___ SUPPLIED INFORMATION ___
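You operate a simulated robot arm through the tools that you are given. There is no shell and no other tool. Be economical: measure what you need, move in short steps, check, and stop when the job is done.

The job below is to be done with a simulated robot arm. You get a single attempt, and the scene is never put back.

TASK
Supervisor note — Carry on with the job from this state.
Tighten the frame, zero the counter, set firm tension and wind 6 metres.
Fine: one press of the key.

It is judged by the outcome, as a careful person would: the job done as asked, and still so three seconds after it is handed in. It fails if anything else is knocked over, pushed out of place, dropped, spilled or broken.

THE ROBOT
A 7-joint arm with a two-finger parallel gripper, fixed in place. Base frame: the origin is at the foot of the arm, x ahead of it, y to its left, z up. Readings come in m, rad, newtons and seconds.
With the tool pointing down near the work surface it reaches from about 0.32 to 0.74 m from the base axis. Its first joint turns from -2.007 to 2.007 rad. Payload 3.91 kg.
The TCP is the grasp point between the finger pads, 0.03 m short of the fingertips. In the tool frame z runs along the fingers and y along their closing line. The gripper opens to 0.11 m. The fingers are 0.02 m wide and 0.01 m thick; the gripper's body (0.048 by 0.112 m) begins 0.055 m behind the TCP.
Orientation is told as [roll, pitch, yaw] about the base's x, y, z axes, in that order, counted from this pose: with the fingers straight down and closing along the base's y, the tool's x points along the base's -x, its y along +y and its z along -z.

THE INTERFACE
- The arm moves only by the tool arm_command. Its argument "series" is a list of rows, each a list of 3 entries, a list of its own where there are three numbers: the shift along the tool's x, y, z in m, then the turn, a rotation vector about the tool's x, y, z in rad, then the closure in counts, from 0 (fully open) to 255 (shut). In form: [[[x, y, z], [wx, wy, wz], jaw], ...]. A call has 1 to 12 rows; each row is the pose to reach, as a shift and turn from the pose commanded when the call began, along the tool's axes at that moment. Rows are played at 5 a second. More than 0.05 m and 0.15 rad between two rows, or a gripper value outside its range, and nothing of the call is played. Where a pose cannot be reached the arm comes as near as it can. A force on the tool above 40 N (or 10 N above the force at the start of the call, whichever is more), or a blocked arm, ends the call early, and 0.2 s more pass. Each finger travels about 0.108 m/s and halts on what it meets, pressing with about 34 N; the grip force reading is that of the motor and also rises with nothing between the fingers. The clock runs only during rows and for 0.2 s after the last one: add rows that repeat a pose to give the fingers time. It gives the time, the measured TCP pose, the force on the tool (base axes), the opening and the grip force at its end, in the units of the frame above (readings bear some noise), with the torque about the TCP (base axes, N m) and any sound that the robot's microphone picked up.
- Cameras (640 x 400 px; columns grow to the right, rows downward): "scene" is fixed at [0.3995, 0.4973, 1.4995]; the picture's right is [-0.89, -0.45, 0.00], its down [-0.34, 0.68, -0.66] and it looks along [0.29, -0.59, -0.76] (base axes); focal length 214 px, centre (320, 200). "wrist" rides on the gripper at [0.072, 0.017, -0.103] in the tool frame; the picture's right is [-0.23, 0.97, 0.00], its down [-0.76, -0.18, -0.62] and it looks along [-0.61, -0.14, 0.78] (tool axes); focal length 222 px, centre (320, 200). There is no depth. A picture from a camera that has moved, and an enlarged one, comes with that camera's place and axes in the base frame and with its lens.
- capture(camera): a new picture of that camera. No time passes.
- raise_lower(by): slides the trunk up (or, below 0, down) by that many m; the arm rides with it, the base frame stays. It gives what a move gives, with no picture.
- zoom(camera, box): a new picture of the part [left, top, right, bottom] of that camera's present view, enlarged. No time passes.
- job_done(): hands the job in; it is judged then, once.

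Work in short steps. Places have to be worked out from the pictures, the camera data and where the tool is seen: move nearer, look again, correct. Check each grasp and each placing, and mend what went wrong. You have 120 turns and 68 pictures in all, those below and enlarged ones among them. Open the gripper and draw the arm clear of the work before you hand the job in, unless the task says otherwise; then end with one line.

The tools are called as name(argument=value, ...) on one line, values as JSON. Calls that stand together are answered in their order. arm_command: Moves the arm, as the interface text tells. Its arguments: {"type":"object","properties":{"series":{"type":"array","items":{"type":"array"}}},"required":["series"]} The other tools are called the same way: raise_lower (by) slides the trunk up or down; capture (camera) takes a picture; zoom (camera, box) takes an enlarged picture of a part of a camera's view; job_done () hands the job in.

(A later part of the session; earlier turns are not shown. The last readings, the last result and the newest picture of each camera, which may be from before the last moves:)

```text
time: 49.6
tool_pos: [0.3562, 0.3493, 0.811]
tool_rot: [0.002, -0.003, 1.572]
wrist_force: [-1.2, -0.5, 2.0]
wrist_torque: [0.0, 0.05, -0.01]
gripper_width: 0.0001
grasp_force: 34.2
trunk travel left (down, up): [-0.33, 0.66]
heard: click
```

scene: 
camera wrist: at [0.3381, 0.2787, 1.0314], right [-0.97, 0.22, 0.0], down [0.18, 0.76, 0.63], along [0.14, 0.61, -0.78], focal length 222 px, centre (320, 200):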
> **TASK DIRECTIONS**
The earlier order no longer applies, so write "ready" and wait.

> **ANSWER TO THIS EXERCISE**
___
> **TASK DIRECTIONS**
Find the lines of the material that hold the word "joint" and report their count alone.

> **ANSWER TO THIS EXERCISE**
2